# The task
Set down the reading passage as it stands from "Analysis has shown" to "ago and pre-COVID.", and nothing more.

# Reading passage
Welcome to the August edition of Month in Review
The Australian market appears to be going through a significant transition as the full effect of interest rate increases take hold and prompt some owners – particularly investors – to list their assets for sale ahead of the traditional “Spring Selling Season”.
For example, the Commonwealth Bank reported last week that we had passed peak refinancing figures. The CBA have said the bulk of fixed rate mortgages will roll over between June and December 2023, and borrowers are currently seeking new lending arrangements in anticipation. But refinancing is not always an option for property owners.
Analysis has shown new listings rose nationally by around 1.6 per cent in June and many stakeholders believe this is just the beginning.
What’s perhaps most significant is the rise in the number of investors among those vendors looking to sell their assets. We’ve seen analysis this month showing that new listings from investors nationally are tracking higher than they were both 12 months ago and pre-COVID.

# Data segment
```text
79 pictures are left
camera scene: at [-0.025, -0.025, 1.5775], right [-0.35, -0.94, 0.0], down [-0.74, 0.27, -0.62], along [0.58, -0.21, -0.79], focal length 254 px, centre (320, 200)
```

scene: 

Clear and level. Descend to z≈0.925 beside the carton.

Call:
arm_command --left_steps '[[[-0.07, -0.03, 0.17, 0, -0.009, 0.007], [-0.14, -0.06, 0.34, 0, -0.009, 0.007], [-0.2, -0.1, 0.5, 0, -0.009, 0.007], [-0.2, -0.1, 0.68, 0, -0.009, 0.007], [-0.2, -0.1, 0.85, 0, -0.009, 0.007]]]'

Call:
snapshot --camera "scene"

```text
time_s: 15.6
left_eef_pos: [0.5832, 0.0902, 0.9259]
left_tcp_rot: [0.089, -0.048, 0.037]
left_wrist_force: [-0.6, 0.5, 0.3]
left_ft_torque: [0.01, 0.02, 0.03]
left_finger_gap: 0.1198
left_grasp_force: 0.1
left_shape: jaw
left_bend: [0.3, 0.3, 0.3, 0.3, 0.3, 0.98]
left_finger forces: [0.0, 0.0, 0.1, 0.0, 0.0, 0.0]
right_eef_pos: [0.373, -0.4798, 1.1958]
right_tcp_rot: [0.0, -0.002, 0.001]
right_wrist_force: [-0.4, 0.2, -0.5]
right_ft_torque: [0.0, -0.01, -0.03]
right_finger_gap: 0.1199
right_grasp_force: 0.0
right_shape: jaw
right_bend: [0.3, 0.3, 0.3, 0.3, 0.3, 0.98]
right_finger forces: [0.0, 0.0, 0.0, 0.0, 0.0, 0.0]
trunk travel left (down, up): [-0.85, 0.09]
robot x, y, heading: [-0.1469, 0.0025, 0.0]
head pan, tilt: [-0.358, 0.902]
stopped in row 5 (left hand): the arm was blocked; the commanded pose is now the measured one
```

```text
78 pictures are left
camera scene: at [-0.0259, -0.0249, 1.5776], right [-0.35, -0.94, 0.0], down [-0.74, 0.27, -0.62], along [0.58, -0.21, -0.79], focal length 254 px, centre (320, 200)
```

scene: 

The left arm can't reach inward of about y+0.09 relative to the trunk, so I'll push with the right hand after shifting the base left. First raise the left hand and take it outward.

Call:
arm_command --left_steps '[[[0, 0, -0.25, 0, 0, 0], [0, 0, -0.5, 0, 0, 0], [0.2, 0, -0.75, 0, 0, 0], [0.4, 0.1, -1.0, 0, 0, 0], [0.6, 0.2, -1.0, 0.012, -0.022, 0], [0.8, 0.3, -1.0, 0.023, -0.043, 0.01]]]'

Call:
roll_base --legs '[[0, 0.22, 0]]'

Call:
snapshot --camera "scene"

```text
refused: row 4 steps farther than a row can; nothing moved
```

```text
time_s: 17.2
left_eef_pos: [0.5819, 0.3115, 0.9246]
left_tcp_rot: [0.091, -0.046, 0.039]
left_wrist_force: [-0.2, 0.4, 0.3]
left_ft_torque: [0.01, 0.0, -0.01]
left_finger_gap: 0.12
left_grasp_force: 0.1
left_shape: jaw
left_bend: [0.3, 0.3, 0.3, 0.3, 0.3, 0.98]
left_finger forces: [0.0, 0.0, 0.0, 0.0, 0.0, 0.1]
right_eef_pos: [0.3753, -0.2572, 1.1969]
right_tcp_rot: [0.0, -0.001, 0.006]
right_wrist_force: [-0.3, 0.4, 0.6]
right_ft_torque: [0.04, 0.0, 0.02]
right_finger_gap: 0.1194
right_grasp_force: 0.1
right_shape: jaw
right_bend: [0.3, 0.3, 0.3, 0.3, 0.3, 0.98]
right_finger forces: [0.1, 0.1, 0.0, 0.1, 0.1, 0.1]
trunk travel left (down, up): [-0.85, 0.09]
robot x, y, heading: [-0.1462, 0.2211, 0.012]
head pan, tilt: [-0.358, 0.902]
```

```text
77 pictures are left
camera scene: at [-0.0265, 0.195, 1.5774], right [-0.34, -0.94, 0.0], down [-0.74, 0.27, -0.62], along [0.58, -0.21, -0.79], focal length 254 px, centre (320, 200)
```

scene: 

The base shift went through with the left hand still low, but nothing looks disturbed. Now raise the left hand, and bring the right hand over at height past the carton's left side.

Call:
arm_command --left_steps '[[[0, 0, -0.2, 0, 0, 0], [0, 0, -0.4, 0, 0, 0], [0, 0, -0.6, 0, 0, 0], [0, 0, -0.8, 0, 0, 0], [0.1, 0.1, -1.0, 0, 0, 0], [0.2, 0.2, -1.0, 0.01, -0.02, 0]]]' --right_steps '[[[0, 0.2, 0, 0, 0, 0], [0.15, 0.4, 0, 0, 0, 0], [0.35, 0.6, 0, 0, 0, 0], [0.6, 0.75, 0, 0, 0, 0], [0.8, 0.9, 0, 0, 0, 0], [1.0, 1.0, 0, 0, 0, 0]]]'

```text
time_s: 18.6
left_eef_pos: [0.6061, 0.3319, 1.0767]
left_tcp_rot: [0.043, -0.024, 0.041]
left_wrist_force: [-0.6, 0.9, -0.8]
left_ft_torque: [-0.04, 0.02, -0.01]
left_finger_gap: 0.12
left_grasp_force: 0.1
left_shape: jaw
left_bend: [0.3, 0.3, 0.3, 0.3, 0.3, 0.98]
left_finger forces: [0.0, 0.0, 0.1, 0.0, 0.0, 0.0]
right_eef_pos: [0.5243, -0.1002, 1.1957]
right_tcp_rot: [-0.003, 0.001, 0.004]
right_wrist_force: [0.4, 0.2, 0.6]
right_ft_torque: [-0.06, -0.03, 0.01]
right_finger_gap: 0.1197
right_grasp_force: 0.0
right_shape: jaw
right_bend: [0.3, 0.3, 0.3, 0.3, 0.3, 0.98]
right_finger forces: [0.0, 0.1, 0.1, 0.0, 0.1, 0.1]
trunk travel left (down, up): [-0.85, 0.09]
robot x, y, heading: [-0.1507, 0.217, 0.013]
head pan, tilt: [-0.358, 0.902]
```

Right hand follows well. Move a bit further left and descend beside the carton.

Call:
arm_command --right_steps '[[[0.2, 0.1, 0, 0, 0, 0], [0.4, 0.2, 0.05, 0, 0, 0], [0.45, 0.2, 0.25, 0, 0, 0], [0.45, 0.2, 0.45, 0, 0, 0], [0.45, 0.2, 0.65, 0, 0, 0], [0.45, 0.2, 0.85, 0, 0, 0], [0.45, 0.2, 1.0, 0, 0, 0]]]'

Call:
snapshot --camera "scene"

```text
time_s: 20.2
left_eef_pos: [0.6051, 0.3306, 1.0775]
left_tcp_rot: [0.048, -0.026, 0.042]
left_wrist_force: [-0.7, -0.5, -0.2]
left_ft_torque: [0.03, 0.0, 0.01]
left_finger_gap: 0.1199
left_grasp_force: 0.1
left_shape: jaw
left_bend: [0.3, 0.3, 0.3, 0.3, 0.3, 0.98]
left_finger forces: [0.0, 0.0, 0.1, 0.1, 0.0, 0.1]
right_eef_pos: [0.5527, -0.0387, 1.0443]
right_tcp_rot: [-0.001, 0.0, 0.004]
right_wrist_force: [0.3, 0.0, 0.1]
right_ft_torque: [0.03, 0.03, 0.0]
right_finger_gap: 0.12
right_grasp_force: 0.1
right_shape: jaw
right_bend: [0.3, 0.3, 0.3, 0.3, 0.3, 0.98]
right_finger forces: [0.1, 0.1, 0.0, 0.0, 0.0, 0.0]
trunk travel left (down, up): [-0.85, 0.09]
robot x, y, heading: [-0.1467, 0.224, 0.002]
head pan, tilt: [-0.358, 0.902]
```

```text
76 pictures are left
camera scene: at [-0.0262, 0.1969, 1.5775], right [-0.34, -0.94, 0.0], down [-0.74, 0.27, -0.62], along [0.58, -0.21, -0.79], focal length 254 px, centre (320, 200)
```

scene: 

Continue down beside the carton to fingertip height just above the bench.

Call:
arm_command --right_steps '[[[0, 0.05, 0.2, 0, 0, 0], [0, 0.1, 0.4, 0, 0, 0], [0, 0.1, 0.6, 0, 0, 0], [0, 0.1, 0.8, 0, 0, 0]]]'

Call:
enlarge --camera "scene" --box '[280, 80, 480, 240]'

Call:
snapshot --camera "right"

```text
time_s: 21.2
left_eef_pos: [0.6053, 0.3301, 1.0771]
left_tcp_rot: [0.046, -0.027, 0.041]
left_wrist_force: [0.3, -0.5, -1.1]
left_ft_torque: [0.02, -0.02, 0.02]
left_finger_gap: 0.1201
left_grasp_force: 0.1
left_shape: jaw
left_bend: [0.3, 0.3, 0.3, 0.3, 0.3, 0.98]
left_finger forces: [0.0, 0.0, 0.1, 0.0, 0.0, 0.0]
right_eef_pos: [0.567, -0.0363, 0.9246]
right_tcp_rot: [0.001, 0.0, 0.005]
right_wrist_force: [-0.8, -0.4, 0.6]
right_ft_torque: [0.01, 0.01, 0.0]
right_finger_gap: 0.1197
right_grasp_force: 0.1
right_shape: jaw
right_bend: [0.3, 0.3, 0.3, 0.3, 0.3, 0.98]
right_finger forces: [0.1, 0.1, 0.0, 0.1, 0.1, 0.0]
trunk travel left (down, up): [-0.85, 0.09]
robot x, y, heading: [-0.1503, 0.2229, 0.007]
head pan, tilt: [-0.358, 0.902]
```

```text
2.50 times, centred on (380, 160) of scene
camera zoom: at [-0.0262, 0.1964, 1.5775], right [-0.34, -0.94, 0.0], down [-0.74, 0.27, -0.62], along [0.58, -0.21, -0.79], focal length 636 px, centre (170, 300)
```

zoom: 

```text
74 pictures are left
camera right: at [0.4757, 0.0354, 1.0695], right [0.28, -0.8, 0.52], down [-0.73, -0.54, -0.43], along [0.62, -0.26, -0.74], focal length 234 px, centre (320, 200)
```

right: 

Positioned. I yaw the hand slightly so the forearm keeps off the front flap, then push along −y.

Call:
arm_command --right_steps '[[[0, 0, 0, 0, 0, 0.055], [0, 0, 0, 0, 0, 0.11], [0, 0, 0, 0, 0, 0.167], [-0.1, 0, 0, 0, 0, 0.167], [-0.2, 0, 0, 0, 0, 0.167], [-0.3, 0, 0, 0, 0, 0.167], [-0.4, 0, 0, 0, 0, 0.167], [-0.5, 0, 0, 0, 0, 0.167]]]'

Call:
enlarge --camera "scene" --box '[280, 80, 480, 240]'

# Written reply
Analysis has shown new listings rose nationally by around 1.6 per cent in June and many stakeholders believe this is just the beginning.
What’s perhaps most significant is the rise in the number of investors among those vendors looking to sell their assets. We’ve seen analysis this month showing that new listings from investors nationally are tracking higher than they were both 12 months ago and pre-COVID.